• _WHAT YOU WILL DO_:
Give the article once more, exactly.

• _DATASET EXTRACT_:
◇ ◇ ◇ ◇ ◇ ◇ ◇

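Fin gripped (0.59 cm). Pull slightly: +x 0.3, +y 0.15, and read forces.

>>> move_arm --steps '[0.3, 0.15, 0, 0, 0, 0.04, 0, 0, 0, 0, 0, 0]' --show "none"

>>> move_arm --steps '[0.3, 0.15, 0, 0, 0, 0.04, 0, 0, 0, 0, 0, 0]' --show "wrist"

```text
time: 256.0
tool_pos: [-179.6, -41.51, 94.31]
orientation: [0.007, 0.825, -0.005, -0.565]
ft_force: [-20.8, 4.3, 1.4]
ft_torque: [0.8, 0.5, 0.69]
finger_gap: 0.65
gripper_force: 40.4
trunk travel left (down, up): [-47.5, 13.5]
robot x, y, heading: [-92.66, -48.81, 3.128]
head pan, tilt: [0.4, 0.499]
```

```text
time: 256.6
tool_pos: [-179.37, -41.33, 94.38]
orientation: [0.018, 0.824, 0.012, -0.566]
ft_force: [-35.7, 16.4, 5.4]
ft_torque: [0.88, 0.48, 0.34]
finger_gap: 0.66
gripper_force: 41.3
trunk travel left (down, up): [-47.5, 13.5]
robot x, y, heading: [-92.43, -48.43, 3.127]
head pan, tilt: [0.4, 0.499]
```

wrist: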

◇ ◇ ◇ ◇ ◇ ◇ ◇

• _ARTICLE_:

MS: Yeah, the first session I felt that I played well and Judd played well, just a little bit of run of the ball here and there that made the difference to being in front.
But like you say the second session, I couldn’t have done any more than what I did and to be fair to Judd he was exactly the same. I was making a century break, he was making a century break and it was just on the day really.
Obviously when we were playing like that, it was just a bit of run of the ball here and there. He played well and since then he has kicked on to bigger and better things.
PSB: We also have the potential change to a money list coming up, the points system at the moment rewards consistency as well, do you have a view on perhaps the change of emphasis that a money list would have?
MS: I don’t think that it would make a massive difference. Psychologically, it is just a matter of needing to keep winning matches. If you keep winning matches, you gain the money which will put you up the ranking list.
At the same time, I am not sure whether it can work. Everyone needs to start in the same round and I think that the people like Ronnie O’Sullivan (if he is playing) and John Higgins, I’m sure obviously the viewers want to see them at the televised stages. If they are all starting in the same round, they are not guaranteed to get through to the televised stages, so at that point somebody like Barry Hearn might think about holding their matches over to the TV stage and then I don’t know, it gets a bit awkward.
I think how it is at the minute, I think it is working. People like Judd for instance have had a good couple of seasons and he has been rewarded for it and got to number one. The way that the ranking system was before, you could have a great season and probably not move up at all because everyone was so protected, so now the way it is at the moment, I think it works.

◇ ◇ ◇ ◇ ◇ ◇ ◇

• _OUTPUT BELOW_:
MS: Yeah, the first session I felt that I played well and Judd played well, just a little bit of run of the ball here and there that made the difference to being in front.
But like you say the second session, I couldn’t have done any more than what I did and to be fair to Judd he was exactly the same. I was making a century break, he was making a century break and it was just on the day really.
Obviously when we were playing like that, it was just a bit of run of the ball here and there. He played well and since then he has kicked on to bigger and better things.
PSB: We also have the potential change to a money list coming up, the points system at the moment rewards consistency as well, do you have a view on perhaps the change of emphasis that a money list would have?
MS: I don’t think that it would make a massive difference. Psychologically, it is just a matter of needing to keep winning matches. If you keep winning matches, you gain the money which will put you up the ranking list.
At the same time, I am not sure whether it can work. Everyone needs to start in the same round and I think that the people like Ronnie O’Sullivan (if he is playing) and John Higgins, I’m sure obviously the viewers want to see them at the televised stages. If they are all starting in the same round, they are not guaranteed to get through to the televised stages, so at that point somebody like Barry Hearn might think about holding their matches over to the TV stage and then I don’t know, it gets a bit awkward.
I think how it is at the minute, I think it is working. People like Judd for instance have had a good couple of seasons and he has been rewarded for it and got to number one. The way that the ranking system was before, you could have a great season and probably not move up at all because everyone was so protected, so now the way it is at the moment, I think it works.